Congress is expected to make a rare vote this week on medical-marijuana legislation. An amendment authored by Representatives Maurice Hinchey (D-NY) and Dana Rohrabacher (R-Calif.) will prohibit the Justice Department from spending money to interfere with state medical-marijuana laws.

Twelve states have enacted medical-marijuana laws; pot is said to relieve the nausea associated with chemotherapy, tremors caused multiple sclerosis and eye pressure caused by glaucoma.

For the past few years, in a series of highly publicized cases, the DEA has prosecuted California medical-marijuana smokers in spite of a state law permitting the activity.

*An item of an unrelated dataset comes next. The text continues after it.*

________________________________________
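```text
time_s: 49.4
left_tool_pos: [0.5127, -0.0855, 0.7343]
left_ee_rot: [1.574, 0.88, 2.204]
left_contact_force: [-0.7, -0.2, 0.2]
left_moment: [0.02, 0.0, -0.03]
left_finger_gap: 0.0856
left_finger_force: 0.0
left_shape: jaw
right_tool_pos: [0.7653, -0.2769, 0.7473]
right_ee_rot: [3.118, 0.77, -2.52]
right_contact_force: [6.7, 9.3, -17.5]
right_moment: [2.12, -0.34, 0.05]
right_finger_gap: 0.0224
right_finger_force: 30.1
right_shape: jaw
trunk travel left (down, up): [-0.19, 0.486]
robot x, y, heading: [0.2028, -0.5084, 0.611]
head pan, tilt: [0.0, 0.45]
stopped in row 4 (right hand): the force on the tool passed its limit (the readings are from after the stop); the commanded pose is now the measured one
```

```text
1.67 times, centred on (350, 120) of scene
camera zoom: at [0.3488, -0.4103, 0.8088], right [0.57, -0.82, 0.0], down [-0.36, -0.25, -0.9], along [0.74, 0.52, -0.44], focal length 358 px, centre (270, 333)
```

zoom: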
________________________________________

In addition to stopping the DEA and protecting medical-marijuana patients, the amendment will be the first time since 1998 that members of Congress have voted on medical marijuana, which will provide pro-pot advocates an opportunity to see where Congressional member stand on the issue.

Two weeks ago the White House asked the U.S. Supreme Court to allow federal authorities to revoke the license of doctors who advocate medical marijuana. The Bush administration has also been behind a national push earlier this year to arrest businessmen who wholesale in pot paraphernalia. Operation Pipe Dreams and Operation Headhunter, as they were known, netted actor Tommy Chong, among others.

Even so, many feel it's a matter of time before American opposition to marijuana crumbles. Canada is preparing to decriminalize its federal statues, following the lead of many European countries.